Direction
Print each line exactly as it is given.

= = = = =

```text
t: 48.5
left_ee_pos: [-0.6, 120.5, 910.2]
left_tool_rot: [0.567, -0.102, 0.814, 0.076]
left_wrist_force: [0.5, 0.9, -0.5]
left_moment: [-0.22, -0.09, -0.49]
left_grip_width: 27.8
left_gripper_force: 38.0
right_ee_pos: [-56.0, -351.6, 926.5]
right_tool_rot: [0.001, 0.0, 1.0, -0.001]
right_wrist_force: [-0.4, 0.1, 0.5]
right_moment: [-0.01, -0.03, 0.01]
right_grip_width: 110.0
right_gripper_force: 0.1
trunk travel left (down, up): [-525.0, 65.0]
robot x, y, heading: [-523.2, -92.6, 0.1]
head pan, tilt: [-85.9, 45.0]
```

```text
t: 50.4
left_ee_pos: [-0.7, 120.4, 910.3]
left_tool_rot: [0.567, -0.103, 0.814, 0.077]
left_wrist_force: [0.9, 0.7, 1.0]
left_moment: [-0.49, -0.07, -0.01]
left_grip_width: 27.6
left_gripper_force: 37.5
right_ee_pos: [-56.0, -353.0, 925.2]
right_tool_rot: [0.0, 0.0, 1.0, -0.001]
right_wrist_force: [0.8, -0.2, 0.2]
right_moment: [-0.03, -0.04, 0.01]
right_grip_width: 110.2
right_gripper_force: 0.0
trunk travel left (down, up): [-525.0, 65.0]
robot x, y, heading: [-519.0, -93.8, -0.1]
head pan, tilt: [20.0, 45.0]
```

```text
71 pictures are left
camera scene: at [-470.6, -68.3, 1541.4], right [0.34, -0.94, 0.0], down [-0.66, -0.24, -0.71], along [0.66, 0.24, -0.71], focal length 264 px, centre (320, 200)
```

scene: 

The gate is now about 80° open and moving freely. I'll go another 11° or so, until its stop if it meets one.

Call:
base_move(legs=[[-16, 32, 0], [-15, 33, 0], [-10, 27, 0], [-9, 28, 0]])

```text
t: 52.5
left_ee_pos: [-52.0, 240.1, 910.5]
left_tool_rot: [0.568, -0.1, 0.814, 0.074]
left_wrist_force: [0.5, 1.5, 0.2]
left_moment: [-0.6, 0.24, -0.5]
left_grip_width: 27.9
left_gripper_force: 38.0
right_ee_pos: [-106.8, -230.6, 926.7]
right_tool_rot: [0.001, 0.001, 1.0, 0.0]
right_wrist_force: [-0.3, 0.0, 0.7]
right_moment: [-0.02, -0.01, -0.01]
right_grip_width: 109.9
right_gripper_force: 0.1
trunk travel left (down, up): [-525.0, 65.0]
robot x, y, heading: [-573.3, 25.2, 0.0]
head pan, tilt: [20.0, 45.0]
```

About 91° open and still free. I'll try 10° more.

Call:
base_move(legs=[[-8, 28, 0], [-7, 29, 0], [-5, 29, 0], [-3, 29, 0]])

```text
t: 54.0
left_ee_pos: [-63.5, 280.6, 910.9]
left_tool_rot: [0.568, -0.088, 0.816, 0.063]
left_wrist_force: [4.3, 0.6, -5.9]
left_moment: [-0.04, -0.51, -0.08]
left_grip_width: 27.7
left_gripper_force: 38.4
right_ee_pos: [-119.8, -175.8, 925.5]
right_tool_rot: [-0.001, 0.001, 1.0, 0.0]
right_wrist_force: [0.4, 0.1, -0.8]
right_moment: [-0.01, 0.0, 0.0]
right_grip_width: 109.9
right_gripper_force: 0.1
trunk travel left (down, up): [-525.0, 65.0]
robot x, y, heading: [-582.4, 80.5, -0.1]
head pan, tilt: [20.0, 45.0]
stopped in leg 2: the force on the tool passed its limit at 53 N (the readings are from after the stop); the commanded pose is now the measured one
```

= = = = =

Written response
```text
t: 48.5
left_ee_pos: [-0.6, 120.5, 910.2]
left_tool_rot: [0.567, -0.102, 0.814, 0.076]
left_wrist_force: [0.5, 0.9, -0.5]
left_moment: [-0.22, -0.09, -0.49]
left_grip_width: 27.8
left_gripper_force: 38.0
right_ee_pos: [-56.0, -351.6, 926.5]
right_tool_rot: [0.001, 0.0, 1.0, -0.001]
right_wrist_force: [-0.4, 0.1, 0.5]
right_moment: [-0.01, -0.03, 0.01]
right_grip_width: 110.0
right_gripper_force: 0.1
trunk travel left (down, up): [-525.0, 65.0]
robot x, y, heading: [-523.2, -92.6, 0.1]
head pan, tilt: [-85.9, 45.0]
```

```text
t: 50.4
left_ee_pos: [-0.7, 120.4, 910.3]
left_tool_rot: [0.567, -0.103, 0.814, 0.077]
left_wrist_force: [0.9, 0.7, 1.0]
left_moment: [-0.49, -0.07, -0.01]
left_grip_width: 27.6
left_gripper_force: 37.5
right_ee_pos: [-56.0, -353.0, 925.2]
right_tool_rot: [0.0, 0.0, 1.0, -0.001]
right_wrist_force: [0.8, -0.2, 0.2]
right_moment: [-0.03, -0.04, 0.01]
right_grip_width: 110.2
right_gripper_force: 0.0
trunk travel left (down, up): [-525.0, 65.0]
robot x, y, heading: [-519.0, -93.8, -0.1]
head pan, tilt: [20.0, 45.0]
```

```text
71 pictures are left
camera scene: at [-470.6, -68.3, 1541.4], right [0.34, -0.94, 0.0], down [-0.66, -0.24, -0.71], along [0.66, 0.24, -0.71], focal length 264 px, centre (320, 200)
```

scene: 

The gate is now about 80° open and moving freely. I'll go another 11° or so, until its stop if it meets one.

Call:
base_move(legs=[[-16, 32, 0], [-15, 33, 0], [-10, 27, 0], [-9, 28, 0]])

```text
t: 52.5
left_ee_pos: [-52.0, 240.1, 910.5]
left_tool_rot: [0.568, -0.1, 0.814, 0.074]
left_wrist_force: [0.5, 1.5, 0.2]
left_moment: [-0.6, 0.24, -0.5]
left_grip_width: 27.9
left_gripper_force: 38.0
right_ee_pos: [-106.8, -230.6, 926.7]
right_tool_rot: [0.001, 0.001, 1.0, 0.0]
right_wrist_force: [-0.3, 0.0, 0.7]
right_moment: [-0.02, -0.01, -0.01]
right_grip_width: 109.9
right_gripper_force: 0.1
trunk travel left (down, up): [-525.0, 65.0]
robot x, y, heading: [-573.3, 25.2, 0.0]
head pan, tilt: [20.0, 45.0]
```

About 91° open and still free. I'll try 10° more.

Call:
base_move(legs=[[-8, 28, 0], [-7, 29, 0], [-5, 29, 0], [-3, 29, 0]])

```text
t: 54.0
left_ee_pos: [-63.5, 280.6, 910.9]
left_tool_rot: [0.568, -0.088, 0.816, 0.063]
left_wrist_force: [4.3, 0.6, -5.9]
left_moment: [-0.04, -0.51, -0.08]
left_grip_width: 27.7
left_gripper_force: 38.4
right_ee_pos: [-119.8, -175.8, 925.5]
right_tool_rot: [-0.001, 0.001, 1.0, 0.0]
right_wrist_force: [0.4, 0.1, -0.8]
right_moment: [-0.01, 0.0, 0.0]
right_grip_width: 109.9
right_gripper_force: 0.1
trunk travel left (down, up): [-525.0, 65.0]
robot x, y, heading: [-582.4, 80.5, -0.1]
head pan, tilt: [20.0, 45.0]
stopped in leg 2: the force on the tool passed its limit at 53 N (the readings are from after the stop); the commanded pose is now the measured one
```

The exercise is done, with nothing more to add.